» **Collected data**
▼

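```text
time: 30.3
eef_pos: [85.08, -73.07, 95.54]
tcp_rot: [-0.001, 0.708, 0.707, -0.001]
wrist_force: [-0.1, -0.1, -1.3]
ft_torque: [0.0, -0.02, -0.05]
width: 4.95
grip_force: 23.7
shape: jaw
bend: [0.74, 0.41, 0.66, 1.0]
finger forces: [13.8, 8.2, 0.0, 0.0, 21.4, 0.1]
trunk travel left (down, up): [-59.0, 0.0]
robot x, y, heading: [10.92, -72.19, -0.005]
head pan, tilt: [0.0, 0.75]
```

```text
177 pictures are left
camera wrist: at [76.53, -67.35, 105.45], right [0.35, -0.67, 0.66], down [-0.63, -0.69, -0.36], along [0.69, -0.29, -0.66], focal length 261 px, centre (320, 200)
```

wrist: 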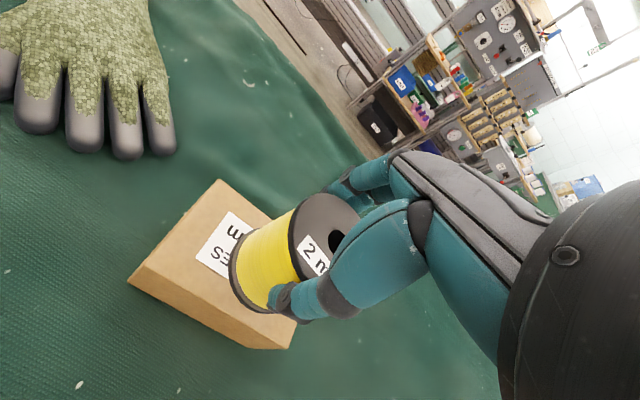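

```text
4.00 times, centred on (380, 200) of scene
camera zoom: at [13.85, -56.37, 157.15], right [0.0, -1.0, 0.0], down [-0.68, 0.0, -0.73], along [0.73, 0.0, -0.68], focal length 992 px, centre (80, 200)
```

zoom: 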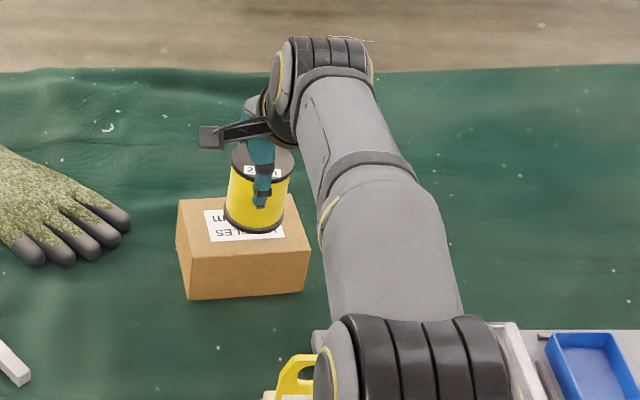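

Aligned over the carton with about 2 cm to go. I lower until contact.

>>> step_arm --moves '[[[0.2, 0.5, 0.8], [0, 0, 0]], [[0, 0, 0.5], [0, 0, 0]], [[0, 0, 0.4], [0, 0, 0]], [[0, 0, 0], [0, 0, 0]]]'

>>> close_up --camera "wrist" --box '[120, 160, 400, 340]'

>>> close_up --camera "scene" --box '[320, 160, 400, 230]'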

▲

» **What is required**
Repeat the material exactly as it reads, without any of its pictures.

» **Worked answer**
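```text
time: 30.3
eef_pos: [85.08, -73.07, 95.54]
tcp_rot: [-0.001, 0.708, 0.707, -0.001]
wrist_force: [-0.1, -0.1, -1.3]
ft_torque: [0.0, -0.02, -0.05]
width: 4.95
grip_force: 23.7
shape: jaw
bend: [0.74, 0.41, 0.66, 1.0]
finger forces: [13.8, 8.2, 0.0, 0.0, 21.4, 0.1]
trunk travel left (down, up): [-59.0, 0.0]
robot x, y, heading: [10.92, -72.19, -0.005]
head pan, tilt: [0.0, 0.75]
```

```text
177 pictures are left
camera wrist: at [76.53, -67.35, 105.45], right [0.35, -0.67, 0.66], down [-0.63, -0.69, -0.36], along [0.69, -0.29, -0.66], focal length 261 px, centre (320, 200)
```

wrist: 

```text
4.00 times, centred on (380, 200) of scene
camera zoom: at [13.85, -56.37, 157.15], right [0.0, -1.0, 0.0], down [-0.68, 0.0, -0.73], along [0.73, 0.0, -0.68], focal length 992 px, centre (80, 200)
```

zoom: 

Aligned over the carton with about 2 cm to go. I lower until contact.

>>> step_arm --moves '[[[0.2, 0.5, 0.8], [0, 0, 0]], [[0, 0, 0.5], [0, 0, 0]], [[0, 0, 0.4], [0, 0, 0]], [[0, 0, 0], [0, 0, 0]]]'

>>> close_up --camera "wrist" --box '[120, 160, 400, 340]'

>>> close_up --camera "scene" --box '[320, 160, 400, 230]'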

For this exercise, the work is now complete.